----- Supplied data -----

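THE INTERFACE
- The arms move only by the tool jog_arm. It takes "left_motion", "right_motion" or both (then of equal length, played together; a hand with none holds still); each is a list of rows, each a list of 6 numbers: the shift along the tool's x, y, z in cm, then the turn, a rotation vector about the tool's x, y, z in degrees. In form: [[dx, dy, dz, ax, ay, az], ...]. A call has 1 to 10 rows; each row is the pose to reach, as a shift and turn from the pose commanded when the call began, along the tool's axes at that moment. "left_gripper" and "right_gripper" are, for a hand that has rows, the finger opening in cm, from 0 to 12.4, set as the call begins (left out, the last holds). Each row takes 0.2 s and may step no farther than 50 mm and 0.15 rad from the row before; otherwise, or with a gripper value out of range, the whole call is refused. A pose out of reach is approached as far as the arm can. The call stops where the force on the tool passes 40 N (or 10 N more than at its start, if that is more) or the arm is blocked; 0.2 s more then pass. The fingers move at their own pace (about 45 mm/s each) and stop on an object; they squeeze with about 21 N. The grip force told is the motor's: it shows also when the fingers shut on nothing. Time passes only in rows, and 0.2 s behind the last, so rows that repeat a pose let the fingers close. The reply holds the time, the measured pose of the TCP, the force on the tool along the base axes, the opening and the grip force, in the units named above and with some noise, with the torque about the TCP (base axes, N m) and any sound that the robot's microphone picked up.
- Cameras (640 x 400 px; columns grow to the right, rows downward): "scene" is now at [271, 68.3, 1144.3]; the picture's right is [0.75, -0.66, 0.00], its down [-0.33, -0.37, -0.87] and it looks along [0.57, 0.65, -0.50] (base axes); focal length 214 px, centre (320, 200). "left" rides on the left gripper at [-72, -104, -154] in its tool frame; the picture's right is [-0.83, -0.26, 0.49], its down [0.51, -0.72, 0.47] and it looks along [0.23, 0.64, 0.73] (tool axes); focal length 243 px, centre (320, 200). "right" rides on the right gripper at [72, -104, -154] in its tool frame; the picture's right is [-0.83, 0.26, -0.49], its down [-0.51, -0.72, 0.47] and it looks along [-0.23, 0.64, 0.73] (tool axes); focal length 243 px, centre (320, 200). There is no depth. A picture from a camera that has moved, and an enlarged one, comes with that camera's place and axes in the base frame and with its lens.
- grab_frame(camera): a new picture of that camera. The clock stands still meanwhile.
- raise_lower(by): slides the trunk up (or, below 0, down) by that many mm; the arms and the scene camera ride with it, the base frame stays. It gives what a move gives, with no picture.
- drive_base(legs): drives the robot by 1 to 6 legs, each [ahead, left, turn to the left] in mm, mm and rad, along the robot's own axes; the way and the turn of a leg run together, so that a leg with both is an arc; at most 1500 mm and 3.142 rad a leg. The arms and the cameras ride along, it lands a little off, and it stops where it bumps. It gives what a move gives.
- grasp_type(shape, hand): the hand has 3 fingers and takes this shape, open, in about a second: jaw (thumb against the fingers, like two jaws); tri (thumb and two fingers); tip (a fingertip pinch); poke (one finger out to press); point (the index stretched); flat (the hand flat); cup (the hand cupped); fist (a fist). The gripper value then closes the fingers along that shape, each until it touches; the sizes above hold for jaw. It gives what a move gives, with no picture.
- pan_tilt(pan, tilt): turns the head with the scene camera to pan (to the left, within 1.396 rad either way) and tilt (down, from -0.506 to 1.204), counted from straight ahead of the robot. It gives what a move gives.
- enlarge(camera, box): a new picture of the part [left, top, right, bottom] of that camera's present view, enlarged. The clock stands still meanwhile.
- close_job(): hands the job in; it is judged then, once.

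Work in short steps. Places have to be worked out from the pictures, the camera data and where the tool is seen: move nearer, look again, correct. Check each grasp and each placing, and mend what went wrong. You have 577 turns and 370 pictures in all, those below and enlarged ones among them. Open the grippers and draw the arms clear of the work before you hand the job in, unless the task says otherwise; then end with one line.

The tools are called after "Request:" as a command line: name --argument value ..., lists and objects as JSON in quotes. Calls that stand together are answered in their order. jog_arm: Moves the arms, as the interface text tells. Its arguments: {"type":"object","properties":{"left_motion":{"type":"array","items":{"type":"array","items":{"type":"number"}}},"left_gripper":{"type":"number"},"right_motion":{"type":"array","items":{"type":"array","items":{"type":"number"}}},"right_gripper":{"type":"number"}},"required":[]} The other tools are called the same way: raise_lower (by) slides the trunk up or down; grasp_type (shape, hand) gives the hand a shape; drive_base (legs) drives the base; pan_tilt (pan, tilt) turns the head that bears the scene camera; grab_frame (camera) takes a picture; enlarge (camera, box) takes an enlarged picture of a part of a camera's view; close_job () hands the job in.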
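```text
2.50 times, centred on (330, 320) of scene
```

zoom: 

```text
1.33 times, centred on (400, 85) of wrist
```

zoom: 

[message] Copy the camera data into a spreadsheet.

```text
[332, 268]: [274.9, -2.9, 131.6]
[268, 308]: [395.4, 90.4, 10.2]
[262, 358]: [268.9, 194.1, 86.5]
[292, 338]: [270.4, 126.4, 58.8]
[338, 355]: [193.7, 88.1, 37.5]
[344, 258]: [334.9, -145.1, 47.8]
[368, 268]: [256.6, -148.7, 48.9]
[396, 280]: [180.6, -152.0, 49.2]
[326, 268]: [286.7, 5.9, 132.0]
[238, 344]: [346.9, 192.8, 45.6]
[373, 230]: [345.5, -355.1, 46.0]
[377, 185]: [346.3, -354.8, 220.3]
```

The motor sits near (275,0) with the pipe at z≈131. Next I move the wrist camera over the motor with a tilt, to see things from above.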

-----

Task to complete ->
Only the lines from the top of the data through the line that contains "- The arms move" should be quoted, exactly as they stand.

Task response ->
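THE INTERFACE
- The arms move only by the tool jog_arm. It takes "left_motion", "right_motion" or both (then of equal length, played together; a hand with none holds still); each is a list of rows, each a list of 6 numbers: the shift along the tool's x, y, z in cm, then the turn, a rotation vector about the tool's x, y, z in degrees. In form: [[dx, dy, dz, ax, ay, az], ...]. A call has 1 to 10 rows; each row is the pose to reach, as a shift and turn from the pose commanded when the call began, along the tool's axes at that moment. "left_gripper" and "right_gripper" are, for a hand that has rows, the finger opening in cm, from 0 to 12.4, set as the call begins (left out, the last holds). Each row takes 0.2 s and may step no farther than 50 mm and 0.15 rad from the row before; otherwise, or with a gripper value out of range, the whole call is refused. A pose out of reach is approached as far as the arm can. The call stops where the force on the tool passes 40 N (or 10 N more than at its start, if that is more) or the arm is blocked; 0.2 s more then pass. The fingers move at their own pace (about 45 mm/s each) and stop on an object; they squeeze with about 21 N. The grip force told is the motor's: it shows also when the fingers shut on nothing. Time passes only in rows, and 0.2 s behind the last, so rows that repeat a pose let the fingers close. The reply holds the time, the measured pose of the TCP, the force on the tool along the base axes, the opening and the grip force, in the units named above and with some noise, with the torque about the TCP (base axes, N m) and any sound that the robot's microphone picked up.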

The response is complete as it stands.